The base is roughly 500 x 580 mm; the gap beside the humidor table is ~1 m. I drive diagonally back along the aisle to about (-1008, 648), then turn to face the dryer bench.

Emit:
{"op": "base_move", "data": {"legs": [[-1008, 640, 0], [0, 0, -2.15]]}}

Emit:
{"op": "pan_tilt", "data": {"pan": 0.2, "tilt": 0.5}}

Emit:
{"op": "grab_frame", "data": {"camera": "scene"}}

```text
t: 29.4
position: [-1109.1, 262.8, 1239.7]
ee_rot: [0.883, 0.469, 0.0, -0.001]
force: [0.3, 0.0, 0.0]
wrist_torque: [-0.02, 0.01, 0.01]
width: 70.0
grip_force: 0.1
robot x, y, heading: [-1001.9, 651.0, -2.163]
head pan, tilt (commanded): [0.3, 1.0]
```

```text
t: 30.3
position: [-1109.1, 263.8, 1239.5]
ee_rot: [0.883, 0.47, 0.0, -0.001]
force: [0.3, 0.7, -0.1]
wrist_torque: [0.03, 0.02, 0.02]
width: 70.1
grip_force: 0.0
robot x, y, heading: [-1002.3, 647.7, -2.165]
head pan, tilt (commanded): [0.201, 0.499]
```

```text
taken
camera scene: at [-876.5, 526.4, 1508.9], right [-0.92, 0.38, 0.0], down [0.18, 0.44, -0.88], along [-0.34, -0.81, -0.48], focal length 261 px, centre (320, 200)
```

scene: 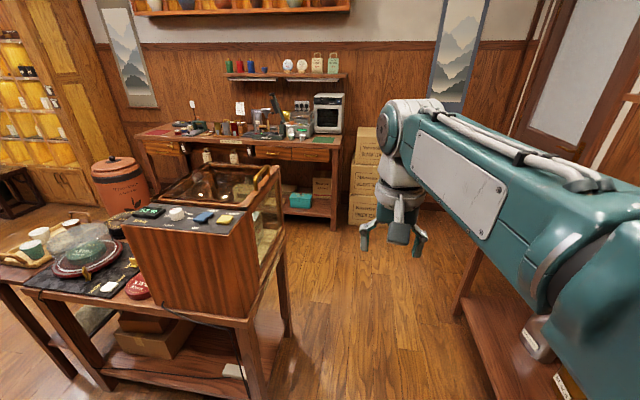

What is being asked: What does the selected passage say from "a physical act" through "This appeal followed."? Give the exact wording.

Selected passage:
Akinola was charged by the Department with "[p]hysical abuse of a client" and "conduct unbecoming a State employee." After being removed from employment effective on April 6, 2012, Akinola appealed, and the matter was transferred to the Office of Administrative Law as a contested case. After a testimonial hearing on November 2, 2012, the administrative law judge (ALJ) rendered an initial decision on November 21, 2012, sustaining the charges and affirming Akinola's removal.

The ALJ found the version of events as recounted by Akinola's supervisor to be "clear and consistent, " and declared it "credible testimony." As for Akinola's testimony, the ALJ stated that it was not credible. The ALJ found that, at the time Akinola was helping R.B. with the diaper, she was irritated because she was unable to secure any assistance from her supervisor. Thus, although R.B. "poked her in the eye as she was bending from the waist[, ] Akinola then slammed R.B.'s head into the wardrobe of his room with sufficient force to cause redness on the right side of his head."

Based upon this factual determination, the ALJ held that such conduct constituted "physical abuse of a client, " which was defined by the Department as

a physical act directed at a . . . resident of a type that could tend to cause pain, injury, anguish, and/or suffering. Such acts include but are not limited to the . . . resident being kicked, pinched, bitten, punched, hit, pushed, dragged, and/or struck with a thrown or held object.

Accordingly, Akinola had engaged in conduct unbecoming a public employee, N.J.A.C. 4A:2-2.3(a)(6), and "the penalty of removal for Akinola's offense against a defenseless developmentally disabled resident is appropriate." On January 9, 2013, the Commission entered a final administrative action adopting the ALJ's initial decision. This appeal followed.

On appeal, Akinola does not take issue with the factual findings of the ALJ (as adopted by the Commission), but argues that her conduct was a

clearly instantaneous, defensive and reflexive reaction by Akinola to being forcibly poked in the eye. There is simply no evidence in this case to support a conclusion that the event was anything more than the result of a human reflex to a noxious stimulus, i.e., being poked in the eye!

Thus, because such act was not directed at R.B., and was only a "defensive action directed at the noxious stimulus, " Akinola claims she cannot be disciplined for her innate humanity.

"Courts provide the widest possible interpretation of the [Civil Service] Act as it was designed to procure efficient public service and to maintain stability and continuity in ordinary public employment." In the Matter of John C. Johnson, __N.J. __, __ (2013) (slip op. at 12) (citing State, Dep't of Civil Serv. v. Clark, 15 N.J. 334, 341 (1954); Aparin v. Cnty. of Gloucester, 345 N.J.Super. 41, 35 (Law Div. 2000), aff'd o.b., 345 N.J.Super. 24 (App. Div. 2001). "In order to reverse an agency's judgment, an appellate court must find the agency's decision to be 'arbitrary, capricious, or unreasonable, or [] not supported by substantial credible evidence in the record as a whole.'" In re Stallworth, 208 N.J. 182, 194 (2011) (alteration in original) (quoting Henry v. Rahway State Prison, 81 N.J. 571, 579-80 (1980)).

Answer in full:
a physical act directed at a . . . resident of a type that could tend to cause pain, injury, anguish, and/or suffering. Such acts include but are not limited to the . . . resident being kicked, pinched, bitten, punched, hit, pushed, dragged, and/or struck with a thrown or held object.

Accordingly, Akinola had engaged in conduct unbecoming a public employee, N.J.A.C. 4A:2-2.3(a)(6), and "the penalty of removal for Akinola's offense against a defenseless developmentally disabled resident is appropriate." On January 9, 2013, the Commission entered a final administrative action adopting the ALJ's initial decision. This appeal followed.